Il prof. Giuseppe Chiappa, dell'Università di Pavia53, dice che «i così detti romanzi istorici sono una sì fatta contraffazione dell'istoria che non possono venir lodati di giusta e sincera lode. Quel mescere il reale all'immaginario, quel confondere il vero al falso, e il naturale al fittizio, non può dare che una mostruosa opera e quasi ibrida e bastarda». Soggiunge però: «ma ove la finzione sia ben innestata sul fatto istorico, e che quella non sia che un colore, o mezzo, per isvolgere e mostrare lo stato reale delle cose, serbando in ogni luogo le leggi della convenienza e del verisimile, ne potrà risultare un utilissimo lavoro. E tale è il celebre romanzo del Manzoni». Ne tesse le lodi, ne segnala le bellezze; poi conclude: «Nessun altro romanzo venuto dopo, ha potuto appena toccare a un terzo della gloria durevole del romanzo di Alessandro Manzoni. Lo stile poi si è, quanto si richiede, convenevole al soggetto. Egli è vivo, animato, franco e pieno di forza. Solo si fa desiderare più purgata la lingua. Ma oltrechè finge l'A. averlo ridotto da una cronaca di que' tempi corrotti, egli non ha poi volto lo ingegno che alla chiarezza e all'evidenza, schifando ogni artificiosità e leziosaggine. Ed in ciò è ottimamente riescito, conciossiachè nulla siavi che in quanto a intelligenza abbia mai dato luogo a lagnanza. Ed in ciò egli ha conseguito il principale scopo di ogni scrittura, quello di rendersi intelligibile e chiarissimo a tutti»54.

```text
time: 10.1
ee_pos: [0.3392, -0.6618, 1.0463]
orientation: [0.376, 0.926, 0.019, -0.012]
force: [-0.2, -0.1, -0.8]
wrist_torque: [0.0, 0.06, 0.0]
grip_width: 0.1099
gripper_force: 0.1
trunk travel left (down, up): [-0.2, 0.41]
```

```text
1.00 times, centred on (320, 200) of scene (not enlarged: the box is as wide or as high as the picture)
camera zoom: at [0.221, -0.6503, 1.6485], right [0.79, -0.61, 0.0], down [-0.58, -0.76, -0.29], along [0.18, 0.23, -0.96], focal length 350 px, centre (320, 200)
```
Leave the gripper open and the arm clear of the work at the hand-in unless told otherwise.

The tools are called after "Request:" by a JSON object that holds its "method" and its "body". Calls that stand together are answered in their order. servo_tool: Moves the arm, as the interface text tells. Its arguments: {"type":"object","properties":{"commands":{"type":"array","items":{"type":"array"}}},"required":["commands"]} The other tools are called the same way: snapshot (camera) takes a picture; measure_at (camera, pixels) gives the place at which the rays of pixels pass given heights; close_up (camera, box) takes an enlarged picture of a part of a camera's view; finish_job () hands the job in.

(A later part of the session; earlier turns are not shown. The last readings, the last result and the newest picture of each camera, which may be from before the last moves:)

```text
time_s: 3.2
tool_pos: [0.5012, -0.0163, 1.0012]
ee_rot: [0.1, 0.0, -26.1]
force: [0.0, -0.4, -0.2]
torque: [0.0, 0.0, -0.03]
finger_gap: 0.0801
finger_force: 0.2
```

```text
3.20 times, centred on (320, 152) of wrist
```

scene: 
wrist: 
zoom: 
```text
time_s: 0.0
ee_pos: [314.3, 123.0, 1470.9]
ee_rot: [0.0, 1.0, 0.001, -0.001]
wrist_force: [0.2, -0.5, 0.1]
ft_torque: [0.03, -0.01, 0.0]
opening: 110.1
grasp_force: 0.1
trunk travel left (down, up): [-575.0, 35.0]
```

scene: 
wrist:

Due de' nostri esuli, Giovita Scalvini e Pietro Giannone, presero a esaminare il romanzo del Manzoni. Giuseppe Pecchio scriveva da Brighton il 10 gennaio del '30 a Antonio Panizzi: «La Rivista italiana si stampa. [Pellegrino] Rossi ha scritto l'Introduzione, Scalvini un bellissimo articolo sui Promessi Sposi, [Giovanni] Arrivabene uno su gli Istituti de' poveri de' Paesi Bassi. Si spera di avere dei collaboratori tedeschi di primo grido. Si avranno traduzioni dallo svedese. Quindi mi si scrive che passò stagione di osservazioni, e giunta è quella di dar spalla all'impresa. È vero, e bisognerebbe sostenerla con decoro almeno per un anno»55. La Rivista ebbe vita, ma per due mesi soltanto, e vi fece la sua comparsa l'articolo dello Scalvini56; addirittura «bellissimo», anzi quanto di meglio venne allora pensato e scritto intorno a' Promessi Sposi. E fu giustizia il toglierlo dalla dimenticanza colpevole in cui giaceva, il ristamparlo e il divulgarlo57 a onore della critica e del nome italiano.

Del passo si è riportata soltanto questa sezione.